Heinrich Heine proclaimed that where words fail, music begins. Kafka, who confessed to a dearth of musical ability, might have amended the aphorism to say that where words fail, drawings riddle the blank page. In these drawings we see Kafka, unshackled from the cognitive cage of verbal meaning, remembering how to play.


Franz Kafka was a German-speaking Bohemian novelist and short-story writer. His work fuses elements of realism and the fantastic. It typically features isolated protagonists facing bizarre or surrealistic predicaments. Kafka is famous for his novels The Trial, in which a man is charged with a crime that is never named, and The Metamorphosis, in which the protagonist wakes to find himself transformed into an insect.

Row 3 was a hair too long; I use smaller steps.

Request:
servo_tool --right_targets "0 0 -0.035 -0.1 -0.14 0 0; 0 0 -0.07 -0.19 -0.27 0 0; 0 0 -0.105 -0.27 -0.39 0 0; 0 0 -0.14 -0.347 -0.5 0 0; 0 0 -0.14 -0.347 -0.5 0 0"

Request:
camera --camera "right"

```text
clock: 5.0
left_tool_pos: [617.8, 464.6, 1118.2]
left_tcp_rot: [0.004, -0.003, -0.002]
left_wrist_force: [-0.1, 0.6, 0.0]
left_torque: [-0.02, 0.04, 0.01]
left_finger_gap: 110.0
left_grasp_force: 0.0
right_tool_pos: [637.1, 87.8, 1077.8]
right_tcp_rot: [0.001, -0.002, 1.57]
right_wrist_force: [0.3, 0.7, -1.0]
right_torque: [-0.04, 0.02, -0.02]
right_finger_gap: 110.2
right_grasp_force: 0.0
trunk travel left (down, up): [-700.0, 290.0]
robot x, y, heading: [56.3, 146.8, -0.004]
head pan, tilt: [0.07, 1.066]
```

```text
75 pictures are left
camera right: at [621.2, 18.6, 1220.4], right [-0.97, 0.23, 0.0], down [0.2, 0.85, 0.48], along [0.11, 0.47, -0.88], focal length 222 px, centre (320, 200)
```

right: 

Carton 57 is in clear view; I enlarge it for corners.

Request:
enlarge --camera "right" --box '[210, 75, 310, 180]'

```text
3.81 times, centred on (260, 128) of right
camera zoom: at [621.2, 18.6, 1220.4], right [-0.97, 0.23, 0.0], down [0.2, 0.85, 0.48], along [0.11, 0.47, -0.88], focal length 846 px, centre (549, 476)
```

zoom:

The term Kafkaesque has entered English to describe situations like those found in his writing. Published posthumously as a novel Amerika (originally began as a short story) incorporates many details of the experiences of his relatives who had emigrated to the United States. In his first year at university, Kafka discovered a talent for drawing. But he discovered, to his surprise, a not insignificant talent for drawing, and he began filling the margins of his notebooks with doodles -among the files of Kafka’s estate is a black notebook that Kafka filled with sketches. Why did Kafka abandon drawing and choose literature instead? It is possible that the answer to this is hinted at in something he said to his friend Gustav Janouch, quoted in the book Conversations with Kafka (Derek Verschoyle Limited, 1953): “I should so like to be able to draw. As a matter of fact, I am always trying to. But nothing comes of it. My drawings are purely personal picture writing, whose meaning even I cannot discover after a time.”